— Begin —
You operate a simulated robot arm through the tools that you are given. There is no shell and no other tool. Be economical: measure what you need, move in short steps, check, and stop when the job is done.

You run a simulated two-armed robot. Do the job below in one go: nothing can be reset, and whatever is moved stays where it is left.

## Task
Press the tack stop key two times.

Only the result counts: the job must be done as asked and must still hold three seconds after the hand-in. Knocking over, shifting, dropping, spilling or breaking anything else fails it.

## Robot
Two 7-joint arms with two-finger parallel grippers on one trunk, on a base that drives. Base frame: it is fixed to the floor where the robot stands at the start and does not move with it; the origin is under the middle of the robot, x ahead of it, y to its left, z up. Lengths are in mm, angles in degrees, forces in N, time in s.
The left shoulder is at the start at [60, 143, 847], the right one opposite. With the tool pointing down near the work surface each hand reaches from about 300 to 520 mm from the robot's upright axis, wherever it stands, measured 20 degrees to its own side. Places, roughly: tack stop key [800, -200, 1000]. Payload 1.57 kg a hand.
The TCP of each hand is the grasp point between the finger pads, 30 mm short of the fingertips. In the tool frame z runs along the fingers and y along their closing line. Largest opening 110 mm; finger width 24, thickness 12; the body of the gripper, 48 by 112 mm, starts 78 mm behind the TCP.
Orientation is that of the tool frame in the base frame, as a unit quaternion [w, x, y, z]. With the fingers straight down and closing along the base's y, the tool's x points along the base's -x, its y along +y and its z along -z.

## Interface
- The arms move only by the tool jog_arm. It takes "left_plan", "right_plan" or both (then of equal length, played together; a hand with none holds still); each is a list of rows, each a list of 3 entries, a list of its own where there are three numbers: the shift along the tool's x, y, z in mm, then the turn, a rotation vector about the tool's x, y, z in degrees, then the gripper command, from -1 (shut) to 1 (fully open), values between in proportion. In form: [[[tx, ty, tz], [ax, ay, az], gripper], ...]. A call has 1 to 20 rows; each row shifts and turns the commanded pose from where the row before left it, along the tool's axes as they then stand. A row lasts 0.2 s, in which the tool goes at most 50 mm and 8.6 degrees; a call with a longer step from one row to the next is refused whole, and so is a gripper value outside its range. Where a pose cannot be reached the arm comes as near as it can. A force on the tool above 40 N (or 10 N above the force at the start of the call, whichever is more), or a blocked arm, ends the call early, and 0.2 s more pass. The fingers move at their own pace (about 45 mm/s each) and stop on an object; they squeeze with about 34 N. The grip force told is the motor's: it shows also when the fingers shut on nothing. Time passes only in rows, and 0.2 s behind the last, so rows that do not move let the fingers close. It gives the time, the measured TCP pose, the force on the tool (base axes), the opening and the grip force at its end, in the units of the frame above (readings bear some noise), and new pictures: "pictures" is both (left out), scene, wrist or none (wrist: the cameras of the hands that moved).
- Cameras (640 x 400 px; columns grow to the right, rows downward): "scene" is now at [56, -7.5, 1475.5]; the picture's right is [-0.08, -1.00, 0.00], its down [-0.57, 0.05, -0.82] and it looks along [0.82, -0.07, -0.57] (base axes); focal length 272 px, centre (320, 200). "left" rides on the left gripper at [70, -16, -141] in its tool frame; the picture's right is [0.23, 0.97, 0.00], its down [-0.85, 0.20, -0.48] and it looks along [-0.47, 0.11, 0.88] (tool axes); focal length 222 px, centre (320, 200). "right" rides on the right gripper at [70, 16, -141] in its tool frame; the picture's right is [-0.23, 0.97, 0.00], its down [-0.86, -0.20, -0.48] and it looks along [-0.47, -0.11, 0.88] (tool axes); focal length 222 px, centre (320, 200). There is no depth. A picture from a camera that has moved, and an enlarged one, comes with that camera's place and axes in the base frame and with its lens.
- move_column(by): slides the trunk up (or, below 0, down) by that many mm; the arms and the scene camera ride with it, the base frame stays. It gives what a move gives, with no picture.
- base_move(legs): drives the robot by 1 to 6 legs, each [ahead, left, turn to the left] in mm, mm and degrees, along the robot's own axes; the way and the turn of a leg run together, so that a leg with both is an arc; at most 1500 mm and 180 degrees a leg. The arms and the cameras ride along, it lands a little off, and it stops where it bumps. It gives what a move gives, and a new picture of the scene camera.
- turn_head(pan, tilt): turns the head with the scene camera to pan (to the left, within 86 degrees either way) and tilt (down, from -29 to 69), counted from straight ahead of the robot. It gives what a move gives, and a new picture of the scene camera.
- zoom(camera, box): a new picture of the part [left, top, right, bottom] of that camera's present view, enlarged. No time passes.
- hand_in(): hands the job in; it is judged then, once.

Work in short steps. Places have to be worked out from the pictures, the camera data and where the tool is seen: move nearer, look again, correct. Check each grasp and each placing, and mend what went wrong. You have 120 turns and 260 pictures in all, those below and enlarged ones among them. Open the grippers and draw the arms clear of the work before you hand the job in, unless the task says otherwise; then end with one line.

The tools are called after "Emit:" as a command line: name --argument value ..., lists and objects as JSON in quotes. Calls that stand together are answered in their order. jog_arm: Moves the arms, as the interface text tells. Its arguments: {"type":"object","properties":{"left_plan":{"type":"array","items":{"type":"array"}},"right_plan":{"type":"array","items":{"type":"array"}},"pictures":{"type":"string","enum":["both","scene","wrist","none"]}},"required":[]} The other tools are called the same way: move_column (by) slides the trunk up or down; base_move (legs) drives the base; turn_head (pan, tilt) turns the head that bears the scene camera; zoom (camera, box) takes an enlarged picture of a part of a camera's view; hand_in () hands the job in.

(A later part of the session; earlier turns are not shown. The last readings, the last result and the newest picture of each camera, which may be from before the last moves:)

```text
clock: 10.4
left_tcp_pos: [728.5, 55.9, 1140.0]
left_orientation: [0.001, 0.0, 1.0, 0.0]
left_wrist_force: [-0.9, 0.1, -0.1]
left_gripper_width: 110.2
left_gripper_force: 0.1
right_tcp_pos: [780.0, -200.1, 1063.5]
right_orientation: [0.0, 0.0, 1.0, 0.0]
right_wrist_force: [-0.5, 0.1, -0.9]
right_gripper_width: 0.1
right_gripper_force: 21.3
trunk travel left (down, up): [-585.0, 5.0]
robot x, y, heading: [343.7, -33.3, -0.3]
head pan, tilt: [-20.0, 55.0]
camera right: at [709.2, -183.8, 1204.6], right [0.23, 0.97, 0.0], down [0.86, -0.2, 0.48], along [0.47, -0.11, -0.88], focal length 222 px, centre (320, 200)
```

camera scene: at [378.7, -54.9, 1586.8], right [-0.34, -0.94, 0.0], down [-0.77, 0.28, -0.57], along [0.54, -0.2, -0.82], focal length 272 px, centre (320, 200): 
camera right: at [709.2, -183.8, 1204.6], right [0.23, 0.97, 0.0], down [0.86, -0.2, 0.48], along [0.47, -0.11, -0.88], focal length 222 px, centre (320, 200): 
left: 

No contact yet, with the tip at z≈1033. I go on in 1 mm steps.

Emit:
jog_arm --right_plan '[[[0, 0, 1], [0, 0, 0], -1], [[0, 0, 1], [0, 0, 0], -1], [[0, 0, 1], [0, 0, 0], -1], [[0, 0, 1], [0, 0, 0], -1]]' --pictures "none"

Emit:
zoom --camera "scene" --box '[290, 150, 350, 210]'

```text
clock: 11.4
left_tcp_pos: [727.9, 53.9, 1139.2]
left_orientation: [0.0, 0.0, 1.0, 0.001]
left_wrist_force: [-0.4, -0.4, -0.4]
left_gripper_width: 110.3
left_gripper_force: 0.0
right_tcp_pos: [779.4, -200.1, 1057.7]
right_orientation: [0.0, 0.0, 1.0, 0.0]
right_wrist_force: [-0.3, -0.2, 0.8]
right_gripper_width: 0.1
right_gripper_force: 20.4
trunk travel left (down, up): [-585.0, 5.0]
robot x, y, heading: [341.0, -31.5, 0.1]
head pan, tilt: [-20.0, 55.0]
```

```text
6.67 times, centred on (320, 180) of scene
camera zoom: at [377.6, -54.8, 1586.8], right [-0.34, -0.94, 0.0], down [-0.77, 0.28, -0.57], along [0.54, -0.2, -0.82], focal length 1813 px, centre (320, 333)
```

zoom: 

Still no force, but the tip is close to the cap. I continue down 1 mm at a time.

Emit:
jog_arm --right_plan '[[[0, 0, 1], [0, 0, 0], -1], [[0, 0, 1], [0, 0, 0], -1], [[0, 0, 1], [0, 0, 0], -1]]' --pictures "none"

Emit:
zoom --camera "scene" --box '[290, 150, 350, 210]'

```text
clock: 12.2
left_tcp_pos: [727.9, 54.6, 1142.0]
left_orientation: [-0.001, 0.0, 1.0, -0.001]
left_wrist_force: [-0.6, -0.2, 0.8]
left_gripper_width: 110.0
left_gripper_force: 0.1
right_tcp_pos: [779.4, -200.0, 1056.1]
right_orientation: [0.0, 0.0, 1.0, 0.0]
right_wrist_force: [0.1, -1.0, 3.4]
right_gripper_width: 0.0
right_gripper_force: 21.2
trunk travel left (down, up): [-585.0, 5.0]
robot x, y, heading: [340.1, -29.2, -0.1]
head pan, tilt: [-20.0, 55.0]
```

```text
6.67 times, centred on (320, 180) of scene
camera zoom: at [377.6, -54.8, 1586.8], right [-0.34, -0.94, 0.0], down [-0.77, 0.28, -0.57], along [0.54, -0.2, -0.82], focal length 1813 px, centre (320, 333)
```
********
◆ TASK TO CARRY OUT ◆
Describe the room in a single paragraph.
— End —
◆ TASK TO CARRY OUT ◆
Scan the listing above and copy all lines containing the word "stays".

◆ RESPONSE ◆
You run a simulated two-armed robot. Do the job below in one go: nothing can be reset, and whatever is moved stays where it is left.
- move_column(by): slides the trunk up (or, below 0, down) by that many mm; the arms and the scene camera ride with it, the base frame stays. It gives what a move gives, with no picture.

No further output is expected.